As technology continues to emerge in new ways, so does crafty thinking. Some lawyers and judges in countries such as Canada and New Zealand are now permitting and even encouraging service of legal documents through the popular networking site, Facebook.
Subsequent to several unsuccessful attempts at service, an Australian court recently allowed legal counsel for a mortgage lender to use Facebook for service of foreclosure documents after the homeowners defaulted on their loan. Once the bank demonstrated to the court that the defendants were indeed the ones represented on their Facebook page, the bank served notice. When the recipient promptly changed their privacy settings “within a day” of the bank sending the notice, the court deemed the service as being successful. The bank won their case.

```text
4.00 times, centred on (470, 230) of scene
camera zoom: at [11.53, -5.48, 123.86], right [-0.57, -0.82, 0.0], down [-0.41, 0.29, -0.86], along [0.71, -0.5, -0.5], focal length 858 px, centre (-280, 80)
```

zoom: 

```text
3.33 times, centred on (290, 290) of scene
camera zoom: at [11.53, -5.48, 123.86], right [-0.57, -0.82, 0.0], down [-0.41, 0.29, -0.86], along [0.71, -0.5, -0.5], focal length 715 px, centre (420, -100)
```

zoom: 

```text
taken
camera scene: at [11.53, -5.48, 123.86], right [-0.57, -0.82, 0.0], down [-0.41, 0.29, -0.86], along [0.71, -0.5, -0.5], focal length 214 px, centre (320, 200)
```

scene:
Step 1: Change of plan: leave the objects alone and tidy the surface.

Although courts have rules about more traditional methods of service being used via mail and hand delivery, Facebook service in the United States isn’t far off on the horizon as some courts are getting more astute in adopting “alternate service” methods.
A judge in a 2006 case in New York federal court allowed plaintiff attorneys to email a summons to a defendant after finding out that the email address had been previously published in a classified ad. Alaska, on the other hand, already permits service through newspaper publication if service by other means has not been successful.
So perhaps in Colorado we too will soon start to see a combination of the old versus the new as courts and attorneys band together to effectuate good service on sneaky defendants.